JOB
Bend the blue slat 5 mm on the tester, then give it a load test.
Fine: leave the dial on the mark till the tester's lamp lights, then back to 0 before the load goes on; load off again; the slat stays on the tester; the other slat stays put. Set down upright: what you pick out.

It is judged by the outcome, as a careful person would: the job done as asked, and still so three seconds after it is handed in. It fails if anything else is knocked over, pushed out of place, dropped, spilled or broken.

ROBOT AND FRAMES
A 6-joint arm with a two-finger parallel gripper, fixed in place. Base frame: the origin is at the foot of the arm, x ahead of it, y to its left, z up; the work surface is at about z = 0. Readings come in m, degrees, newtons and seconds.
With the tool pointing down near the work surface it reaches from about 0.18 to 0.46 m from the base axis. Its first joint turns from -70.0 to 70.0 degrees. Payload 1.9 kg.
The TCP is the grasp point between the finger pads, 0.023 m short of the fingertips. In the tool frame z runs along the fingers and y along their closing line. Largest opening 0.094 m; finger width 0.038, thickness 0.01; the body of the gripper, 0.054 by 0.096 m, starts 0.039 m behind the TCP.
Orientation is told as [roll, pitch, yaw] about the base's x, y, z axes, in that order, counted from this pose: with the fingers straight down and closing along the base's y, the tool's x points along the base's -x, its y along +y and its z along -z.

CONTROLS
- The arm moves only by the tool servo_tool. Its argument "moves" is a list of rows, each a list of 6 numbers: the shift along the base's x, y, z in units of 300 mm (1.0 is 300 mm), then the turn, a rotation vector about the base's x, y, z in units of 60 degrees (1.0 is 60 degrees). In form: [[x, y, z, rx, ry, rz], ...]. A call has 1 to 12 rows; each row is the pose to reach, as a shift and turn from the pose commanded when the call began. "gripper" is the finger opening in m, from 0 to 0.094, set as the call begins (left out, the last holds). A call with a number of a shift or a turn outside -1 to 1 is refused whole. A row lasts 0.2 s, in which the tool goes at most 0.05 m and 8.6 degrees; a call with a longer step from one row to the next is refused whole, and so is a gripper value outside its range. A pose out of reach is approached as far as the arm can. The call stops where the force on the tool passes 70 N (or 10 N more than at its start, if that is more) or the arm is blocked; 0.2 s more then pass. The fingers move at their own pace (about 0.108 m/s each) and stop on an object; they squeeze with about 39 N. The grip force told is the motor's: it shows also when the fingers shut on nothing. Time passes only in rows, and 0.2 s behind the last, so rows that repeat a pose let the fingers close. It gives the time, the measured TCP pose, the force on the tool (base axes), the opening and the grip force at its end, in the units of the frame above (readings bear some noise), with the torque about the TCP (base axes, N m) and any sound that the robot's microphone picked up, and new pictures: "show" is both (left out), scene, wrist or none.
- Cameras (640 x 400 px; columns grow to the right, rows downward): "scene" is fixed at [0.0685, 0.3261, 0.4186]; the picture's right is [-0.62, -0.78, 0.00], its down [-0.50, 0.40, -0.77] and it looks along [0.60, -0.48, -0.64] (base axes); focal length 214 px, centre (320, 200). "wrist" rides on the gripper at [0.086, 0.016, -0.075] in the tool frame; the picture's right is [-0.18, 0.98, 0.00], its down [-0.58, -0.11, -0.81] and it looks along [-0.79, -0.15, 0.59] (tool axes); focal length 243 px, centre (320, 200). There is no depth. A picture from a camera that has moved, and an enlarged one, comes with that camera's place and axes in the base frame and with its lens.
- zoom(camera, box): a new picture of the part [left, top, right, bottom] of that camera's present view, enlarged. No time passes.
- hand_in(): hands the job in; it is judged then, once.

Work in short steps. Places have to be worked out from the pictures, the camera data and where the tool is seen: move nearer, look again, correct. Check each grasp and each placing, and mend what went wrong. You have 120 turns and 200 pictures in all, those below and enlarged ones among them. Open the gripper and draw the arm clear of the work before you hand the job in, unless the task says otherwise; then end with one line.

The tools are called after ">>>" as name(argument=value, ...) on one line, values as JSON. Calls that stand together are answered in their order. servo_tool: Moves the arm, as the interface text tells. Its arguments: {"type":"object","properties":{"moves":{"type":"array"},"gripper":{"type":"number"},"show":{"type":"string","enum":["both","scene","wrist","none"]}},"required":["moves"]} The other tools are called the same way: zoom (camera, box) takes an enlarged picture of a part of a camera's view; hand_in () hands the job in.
▬▬▬▬▬▬
▸ WHAT YOU HAVE TO DO
Quote the listing in full, please, keeping every line exact.

▸ FULL ANSWER
JOB
Bend the blue slat 5 mm on the tester, then give it a load test.
Fine: leave the dial on the mark till the tester's lamp lights, then back to 0 before the load goes on; load off again; the slat stays on the tester; the other slat stays put. Set down upright: what you pick out.

It is judged by the outcome, as a careful person would: the job done as asked, and still so three seconds after it is handed in. It fails if anything else is knocked over, pushed out of place, dropped, spilled or broken.

ROBOT AND FRAMES
A 6-joint arm with a two-finger parallel gripper, fixed in place. Base frame: the origin is at the foot of the arm, x ahead of it, y to its left, z up; the work surface is at about z = 0. Readings come in m, degrees, newtons and seconds.
With the tool pointing down near the work surface it reaches from about 0.18 to 0.46 m from the base axis. Its first joint turns from -70.0 to 70.0 degrees. Payload 1.9 kg.
The TCP is the grasp point between the finger pads, 0.023 m short of the fingertips. In the tool frame z runs along the fingers and y along their closing line. Largest opening 0.094 m; finger width 0.038, thickness 0.01; the body of the gripper, 0.054 by 0.096 m, starts 0.039 m behind the TCP.
Orientation is told as [roll, pitch, yaw] about the base's x, y, z axes, in that order, counted from this pose: with the fingers straight down and closing along the base's y, the tool's x points along the base's -x, its y along +y and its z along -z.

CONTROLS
- The arm moves only by the tool servo_tool. Its argument "moves" is a list of rows, each a list of 6 numbers: the shift along the base's x, y, z in units of 300 mm (1.0 is 300 mm), then the turn, a rotation vector about the base's x, y, z in units of 60 degrees (1.0 is 60 degrees). In form: [[x, y, z, rx, ry, rz], ...]. A call has 1 to 12 rows; each row is the pose to reach, as a shift and turn from the pose commanded when the call began. "gripper" is the finger opening in m, from 0 to 0.094, set as the call begins (left out, the last holds). A call with a number of a shift or a turn outside -1 to 1 is refused whole. A row lasts 0.2 s, in which the tool goes at most 0.05 m and 8.6 degrees; a call with a longer step from one row to the next is refused whole, and so is a gripper value outside its range. A pose out of reach is approached as far as the arm can. The call stops where the force on the tool passes 70 N (or 10 N more than at its start, if that is more) or the arm is blocked; 0.2 s more then pass. The fingers move at their own pace (about 0.108 m/s each) and stop on an object; they squeeze with about 39 N. The grip force told is the motor's: it shows also when the fingers shut on nothing. Time passes only in rows, and 0.2 s behind the last, so rows that repeat a pose let the fingers close. It gives the time, the measured TCP pose, the force on the tool (base axes), the opening and the grip force at its end, in the units of the frame above (readings bear some noise), with the torque about the TCP (base axes, N m) and any sound that the robot's microphone picked up, and new pictures: "show" is both (left out), scene, wrist or none.
- Cameras (640 x 400 px; columns grow to the right, rows downward): "scene" is fixed at [0.0685, 0.3261, 0.4186]; the picture's right is [-0.62, -0.78, 0.00], its down [-0.50, 0.40, -0.77] and it looks along [0.60, -0.48, -0.64] (base axes); focal length 214 px, centre (320, 200). "wrist" rides on the gripper at [0.086, 0.016, -0.075] in the tool frame; the picture's right is [-0.18, 0.98, 0.00], its down [-0.58, -0.11, -0.81] and it looks along [-0.79, -0.15, 0.59] (tool axes); focal length 243 px, centre (320, 200). There is no depth. A picture from a camera that has moved, and an enlarged one, comes with that camera's place and axes in the base frame and with its lens.
- zoom(camera, box): a new picture of the part [left, top, right, bottom] of that camera's present view, enlarged. No time passes.
- hand_in(): hands the job in; it is judged then, once.

Work in short steps. Places have to be worked out from the pictures, the camera data and where the tool is seen: move nearer, look again, correct. Check each grasp and each placing, and mend what went wrong. You have 120 turns and 200 pictures in all, those below and enlarged ones among them. Open the gripper and draw the arm clear of the work before you hand the job in, unless the task says otherwise; then end with one line.

The tools are called after ">>>" as name(argument=value, ...) on one line, values as JSON. Calls that stand together are answered in their order. servo_tool: Moves the arm, as the interface text tells. Its arguments: {"type":"object","properties":{"moves":{"type":"array"},"gripper":{"type":"number"},"show":{"type":"string","enum":["both","scene","wrist","none"]}},"required":["moves"]} The other tools are called the same way: zoom (camera, box) takes an enlarged picture of a part of a camera's view; hand_in () hands the job in.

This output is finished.